Monday, Mar. 17, 1997

PEOPLE

By Belinda Luscombe

FAR, FAR FROM FARGO

"I have a low sap threshold," says FRANCES MCDORMAND, who was worried that Paradise Road, a wrenching tale of a women's prisoner of war camp, might cross it. But McDormand's character is so nonsappy she's almost surly. "It was really gratifying to me that after 15 years of work they thought, 'If she can do a Minnesotan police chief, she can do a German Jew,'" says McDormand of the difference between this role and her Oscar-nominated performance in Fargo. Right now life is nothing like a prison camp. "I'm picking out shoes and dresses for all these award things," she says. "Still, it's better than having them thumb their noses at you."

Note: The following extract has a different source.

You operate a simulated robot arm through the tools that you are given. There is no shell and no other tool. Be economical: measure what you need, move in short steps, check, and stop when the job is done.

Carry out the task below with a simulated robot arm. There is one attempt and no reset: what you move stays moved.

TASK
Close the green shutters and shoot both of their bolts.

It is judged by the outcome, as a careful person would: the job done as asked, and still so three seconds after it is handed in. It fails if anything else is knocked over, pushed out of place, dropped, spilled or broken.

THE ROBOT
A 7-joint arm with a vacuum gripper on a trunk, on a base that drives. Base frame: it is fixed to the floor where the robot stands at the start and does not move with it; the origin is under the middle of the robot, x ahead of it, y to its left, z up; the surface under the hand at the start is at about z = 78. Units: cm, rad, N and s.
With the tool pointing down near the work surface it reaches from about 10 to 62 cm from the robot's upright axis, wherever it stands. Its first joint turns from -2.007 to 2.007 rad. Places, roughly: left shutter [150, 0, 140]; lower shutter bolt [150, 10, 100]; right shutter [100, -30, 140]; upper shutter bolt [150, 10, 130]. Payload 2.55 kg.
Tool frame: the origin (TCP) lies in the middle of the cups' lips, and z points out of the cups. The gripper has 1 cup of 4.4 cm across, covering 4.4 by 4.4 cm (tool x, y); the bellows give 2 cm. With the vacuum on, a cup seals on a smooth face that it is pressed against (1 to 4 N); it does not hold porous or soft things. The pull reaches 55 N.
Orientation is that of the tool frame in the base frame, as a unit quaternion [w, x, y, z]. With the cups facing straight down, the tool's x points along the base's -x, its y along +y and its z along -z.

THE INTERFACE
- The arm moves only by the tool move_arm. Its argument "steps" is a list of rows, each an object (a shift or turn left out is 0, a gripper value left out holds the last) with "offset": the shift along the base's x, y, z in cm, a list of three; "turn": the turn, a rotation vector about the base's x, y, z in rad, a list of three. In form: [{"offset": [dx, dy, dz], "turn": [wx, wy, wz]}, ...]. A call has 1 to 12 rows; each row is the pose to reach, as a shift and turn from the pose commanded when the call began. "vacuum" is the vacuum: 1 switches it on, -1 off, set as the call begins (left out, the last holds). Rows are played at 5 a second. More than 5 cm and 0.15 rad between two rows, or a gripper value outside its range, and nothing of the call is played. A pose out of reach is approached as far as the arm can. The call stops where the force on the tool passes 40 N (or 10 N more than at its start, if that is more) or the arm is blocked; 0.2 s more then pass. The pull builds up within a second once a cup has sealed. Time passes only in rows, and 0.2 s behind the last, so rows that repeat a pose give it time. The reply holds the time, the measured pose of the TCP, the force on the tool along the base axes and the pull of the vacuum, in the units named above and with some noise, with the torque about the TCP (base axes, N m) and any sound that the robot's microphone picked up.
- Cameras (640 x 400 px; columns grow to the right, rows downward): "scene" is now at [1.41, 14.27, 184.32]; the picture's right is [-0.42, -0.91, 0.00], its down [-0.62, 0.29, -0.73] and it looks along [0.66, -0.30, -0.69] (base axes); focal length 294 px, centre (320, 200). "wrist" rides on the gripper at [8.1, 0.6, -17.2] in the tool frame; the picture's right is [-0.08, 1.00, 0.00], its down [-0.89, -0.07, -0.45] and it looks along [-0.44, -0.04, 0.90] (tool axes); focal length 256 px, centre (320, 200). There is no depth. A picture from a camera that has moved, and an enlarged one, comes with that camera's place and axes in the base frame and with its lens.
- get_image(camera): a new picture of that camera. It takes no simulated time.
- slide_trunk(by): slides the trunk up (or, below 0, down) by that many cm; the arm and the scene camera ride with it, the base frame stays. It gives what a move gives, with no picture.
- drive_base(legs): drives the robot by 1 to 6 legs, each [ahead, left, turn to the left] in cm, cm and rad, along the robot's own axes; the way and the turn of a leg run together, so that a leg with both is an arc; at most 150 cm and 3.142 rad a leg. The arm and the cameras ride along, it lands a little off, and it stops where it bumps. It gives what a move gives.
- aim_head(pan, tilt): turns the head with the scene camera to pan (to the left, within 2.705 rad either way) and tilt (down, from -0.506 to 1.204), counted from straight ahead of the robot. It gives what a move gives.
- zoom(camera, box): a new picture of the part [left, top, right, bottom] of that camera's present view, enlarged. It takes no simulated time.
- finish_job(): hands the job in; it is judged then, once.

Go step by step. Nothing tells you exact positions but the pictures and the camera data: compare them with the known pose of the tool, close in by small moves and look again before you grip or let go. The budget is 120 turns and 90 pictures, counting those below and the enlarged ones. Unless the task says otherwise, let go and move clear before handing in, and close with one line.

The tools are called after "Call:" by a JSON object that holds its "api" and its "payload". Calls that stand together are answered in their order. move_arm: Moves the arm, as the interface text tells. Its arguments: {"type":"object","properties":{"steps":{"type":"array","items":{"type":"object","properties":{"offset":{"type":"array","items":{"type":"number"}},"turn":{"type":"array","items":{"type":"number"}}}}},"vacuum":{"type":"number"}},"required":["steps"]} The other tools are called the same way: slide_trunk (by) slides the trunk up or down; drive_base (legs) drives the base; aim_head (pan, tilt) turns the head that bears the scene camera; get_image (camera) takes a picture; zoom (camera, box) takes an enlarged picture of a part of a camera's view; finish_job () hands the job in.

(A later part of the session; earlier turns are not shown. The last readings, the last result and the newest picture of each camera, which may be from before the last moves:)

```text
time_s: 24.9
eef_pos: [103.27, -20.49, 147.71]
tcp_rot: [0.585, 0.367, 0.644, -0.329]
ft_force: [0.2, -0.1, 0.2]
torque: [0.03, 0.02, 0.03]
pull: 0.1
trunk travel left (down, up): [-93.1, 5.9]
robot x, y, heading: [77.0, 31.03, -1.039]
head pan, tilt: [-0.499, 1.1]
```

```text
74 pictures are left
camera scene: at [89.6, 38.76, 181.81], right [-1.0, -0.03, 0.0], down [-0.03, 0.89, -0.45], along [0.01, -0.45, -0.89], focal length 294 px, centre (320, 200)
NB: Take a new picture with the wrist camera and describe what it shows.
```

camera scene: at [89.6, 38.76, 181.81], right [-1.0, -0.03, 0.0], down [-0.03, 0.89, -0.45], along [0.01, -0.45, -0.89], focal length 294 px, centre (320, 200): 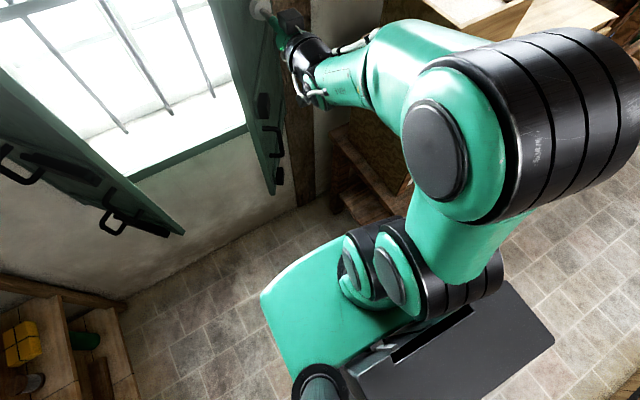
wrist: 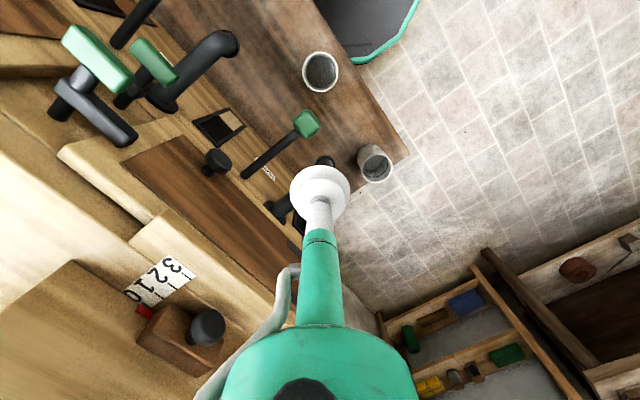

IS THIS MAN IN-SULTAN MISS USA?

He has the world's biggest bank balance, several luxury hotels and two wives. But is the SULTAN OF BRUNEI also, well, a party guy? Former Miss USA SHANNON MARKETIC has filed suit against the Sultan, his brother Prince Jefri Bolkiah and a Los Angeles talent agency after she took a trip with a friend to the tiny province that borders Malaysia to make what she thought were promotional appearances for a fee of $21,200 a week. Instead, she says, she found she was expected to go to all-night parties and make herself available for sex. She had to hand over her passport when she arrived, and it took her 32 days to get it back so she could leave the country. Responding to reports in the Malaysian press, the Brunei palace issued a denial of her claims, saying the Sultan had never met Marketic.

ANCHORS AWAY!

You'd think barbs would sting less when they come from the velvet tonsils of a network news anchor. Apparently not, at least not when they're delivered about a fellow evening star. After CBS newsman DAN RATHER used the word "news-lite" several times to describe his competitors' newscasts in an otherwise genial interview in the Philadelphia Inquirer, TOM BROKAW's hackles were raised. Asked for comment, Brokaw remarked that he didn't "want to pick an argument with Dan," but he did recall the time that Connie Chung anchored an entire broadcast from the ice skating rink where Tonya Harding practiced. "Whenever there is the first hint of a counterclockwise symbol on a weather map that a hurricane might hit land," Brokaw added, "Mr. Hard News is down there wrapped around a lamppost."

SEEN & HEARD

Hedy Lamarr is always ahead of her time. In 1933 she pranced naked onscreen in Ecstasy. Now Lamarr, 82, is being recognized for a different breakthrough. The Electronic Frontier Foundation is honoring her for a 1942 patent that anticipated frequency-hopping technology used in satellites and cellular phones.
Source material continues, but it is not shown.